Kaiser Permanente workers on Friday threatened further strikes if executives don’t meet their demands over health-care staffing and job outsourcing.
More than 75,000 Kaiser workers are scheduled to end a three-day work stoppage in California, Colorado, Washington and Oregon at 6 a.m. Saturday local time. The current strike, which began Wednesday, is said to be the largest walkout by health-care workers in U.S. history.
Nearly 60,000 of the workers currently on strike are in California where Kaiser is headquartered.
The Coalition of Kaiser Permanente Unions said workers will provide 10 days notice before walking out again.
Bargaining sessions between workers and Kaiser executives are scheduled for next Thursday and Friday.
Disagreements over job outsourcing have become a major sticking point in recent negotiations, according to the coalition. It accuses Kaiser of refusing to limit outsourcing and subcontracting jobs.
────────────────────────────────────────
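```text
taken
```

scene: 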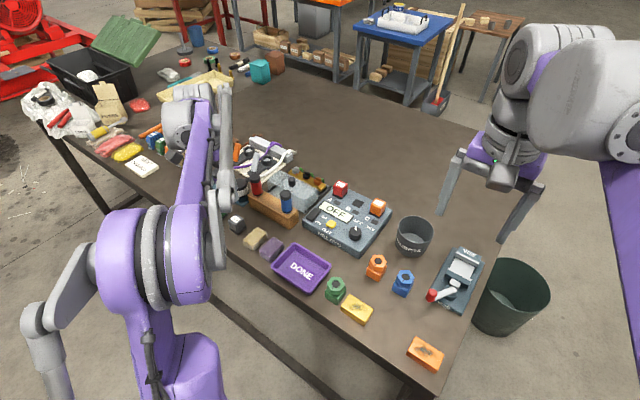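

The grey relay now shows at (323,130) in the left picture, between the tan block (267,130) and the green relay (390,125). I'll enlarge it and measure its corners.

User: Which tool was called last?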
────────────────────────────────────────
Kaiser, the largest health-care nonprofit in the U.S., said Thursday that tentative agreements have been reached in several areas and that the company is committed to negotiating a new contract.
Workers are also demanding long-term investments to increase staffing amid a workforce shortage. The coalition of unions has said the short-staffing crisis has led to unsafe working conditions that are affecting the quality of care patients receive.